Mas no meio do caminho tinha uma blitz policial. A espinha gelou quando o policial mandou encostar. Bruno preferiu fingir que não era com ele e zarpou. Só parou quando os PMs mais à frente apontaram suas armas. Os policiais vieram com tudo: “Mão na cabeça!!”

Pouco depois, Bruno estava num camburão, sendo levado para uma delegacia na zona oeste de São Paulo.
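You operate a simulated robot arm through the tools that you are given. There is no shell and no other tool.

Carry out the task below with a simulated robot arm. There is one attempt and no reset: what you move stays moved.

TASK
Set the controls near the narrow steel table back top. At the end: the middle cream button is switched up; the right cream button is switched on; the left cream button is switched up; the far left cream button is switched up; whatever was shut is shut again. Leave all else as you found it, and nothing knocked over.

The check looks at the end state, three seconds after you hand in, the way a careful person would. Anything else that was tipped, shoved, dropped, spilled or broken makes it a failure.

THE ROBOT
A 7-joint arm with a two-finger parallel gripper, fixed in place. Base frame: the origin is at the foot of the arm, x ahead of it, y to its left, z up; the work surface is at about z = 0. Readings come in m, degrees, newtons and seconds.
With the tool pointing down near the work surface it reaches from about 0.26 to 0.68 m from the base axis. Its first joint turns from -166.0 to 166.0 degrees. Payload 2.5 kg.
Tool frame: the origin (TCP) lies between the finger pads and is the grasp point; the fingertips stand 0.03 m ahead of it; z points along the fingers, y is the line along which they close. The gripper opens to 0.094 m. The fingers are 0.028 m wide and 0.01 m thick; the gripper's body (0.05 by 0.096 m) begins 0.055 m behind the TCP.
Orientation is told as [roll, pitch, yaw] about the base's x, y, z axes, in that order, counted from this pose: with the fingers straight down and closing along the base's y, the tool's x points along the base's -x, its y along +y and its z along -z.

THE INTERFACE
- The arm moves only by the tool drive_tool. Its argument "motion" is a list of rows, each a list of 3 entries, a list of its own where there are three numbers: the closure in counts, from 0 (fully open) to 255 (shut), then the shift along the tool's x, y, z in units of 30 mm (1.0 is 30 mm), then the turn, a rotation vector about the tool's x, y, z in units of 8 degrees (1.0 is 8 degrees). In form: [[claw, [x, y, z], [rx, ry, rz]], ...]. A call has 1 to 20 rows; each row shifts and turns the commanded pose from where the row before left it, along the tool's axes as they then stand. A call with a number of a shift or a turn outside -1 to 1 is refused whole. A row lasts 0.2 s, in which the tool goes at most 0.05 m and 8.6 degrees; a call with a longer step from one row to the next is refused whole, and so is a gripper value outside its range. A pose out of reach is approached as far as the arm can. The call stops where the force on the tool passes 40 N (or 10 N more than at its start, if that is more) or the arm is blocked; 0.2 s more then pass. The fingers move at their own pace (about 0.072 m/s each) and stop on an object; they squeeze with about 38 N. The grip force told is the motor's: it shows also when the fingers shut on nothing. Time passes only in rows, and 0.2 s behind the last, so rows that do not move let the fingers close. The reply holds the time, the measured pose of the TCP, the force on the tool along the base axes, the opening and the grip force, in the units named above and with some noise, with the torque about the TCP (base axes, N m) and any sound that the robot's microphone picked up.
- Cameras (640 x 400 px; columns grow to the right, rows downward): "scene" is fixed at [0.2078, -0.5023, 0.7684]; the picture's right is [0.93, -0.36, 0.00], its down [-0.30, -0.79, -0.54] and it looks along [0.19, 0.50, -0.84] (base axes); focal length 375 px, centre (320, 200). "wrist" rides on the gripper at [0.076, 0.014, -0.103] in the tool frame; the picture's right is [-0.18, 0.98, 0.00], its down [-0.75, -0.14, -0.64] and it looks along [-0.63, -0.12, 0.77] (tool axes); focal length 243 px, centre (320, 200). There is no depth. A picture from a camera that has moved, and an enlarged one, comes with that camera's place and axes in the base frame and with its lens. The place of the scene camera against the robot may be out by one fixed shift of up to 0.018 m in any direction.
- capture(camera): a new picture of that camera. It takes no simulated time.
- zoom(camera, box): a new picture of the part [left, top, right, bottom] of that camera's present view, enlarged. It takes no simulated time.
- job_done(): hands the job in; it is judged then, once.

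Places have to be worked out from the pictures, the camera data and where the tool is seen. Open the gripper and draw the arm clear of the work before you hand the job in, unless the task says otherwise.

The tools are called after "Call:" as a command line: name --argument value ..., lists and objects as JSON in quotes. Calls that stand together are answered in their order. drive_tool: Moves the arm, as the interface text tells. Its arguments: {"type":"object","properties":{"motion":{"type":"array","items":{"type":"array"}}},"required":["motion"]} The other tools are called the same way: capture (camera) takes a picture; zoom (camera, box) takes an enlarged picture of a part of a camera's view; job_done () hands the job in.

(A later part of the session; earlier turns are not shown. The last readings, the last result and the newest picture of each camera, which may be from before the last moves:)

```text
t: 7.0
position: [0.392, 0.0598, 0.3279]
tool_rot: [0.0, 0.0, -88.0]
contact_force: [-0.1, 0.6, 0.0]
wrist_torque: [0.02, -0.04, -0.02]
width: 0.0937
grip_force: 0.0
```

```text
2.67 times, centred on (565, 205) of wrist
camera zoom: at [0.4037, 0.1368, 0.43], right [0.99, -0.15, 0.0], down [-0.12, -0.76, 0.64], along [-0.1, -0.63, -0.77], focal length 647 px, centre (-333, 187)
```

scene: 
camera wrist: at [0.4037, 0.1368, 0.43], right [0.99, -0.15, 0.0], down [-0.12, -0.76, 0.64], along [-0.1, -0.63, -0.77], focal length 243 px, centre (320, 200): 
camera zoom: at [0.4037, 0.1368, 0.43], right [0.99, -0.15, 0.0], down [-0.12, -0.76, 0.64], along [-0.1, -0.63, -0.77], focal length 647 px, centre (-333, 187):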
Fichado por falsidade ideológica e resistência à prisão, foi para a um dos “corrós”, as celas de delegacia para os que acabam de ser presos. É o primeiro estágio da vida na cadeia. E o pior deles. Fernando, outro paulistano de classe média que esteve lá após ser pego com uma trouxinha de maconha, descreve as instalações: “Era uma espécie de solitária, onde deixam os presos de castigo. Só cabiam dois, mas a cadeia da delegacia estava tão lotada que fiquei com mais 4 presos. Não tinha banheiro nem privada nem torneira. O lugar para dormir era um pedaço de papelão”. Nos xadrezes maiores a situação é a mesma: há casos de celas para 20 homens abrigando 120, o que dá 60 cm2 para cada um.

Ali, às cotoveladas, têm de se revezar para dormir – ou tentar pegar no sono de joelhos. Mas, mesmo onde todos são iguais, alguns são “mais iguais”: os bandidos mais poderosos costumam ficar em redes bem no alto, pertinho das grades, onde é mais arejado.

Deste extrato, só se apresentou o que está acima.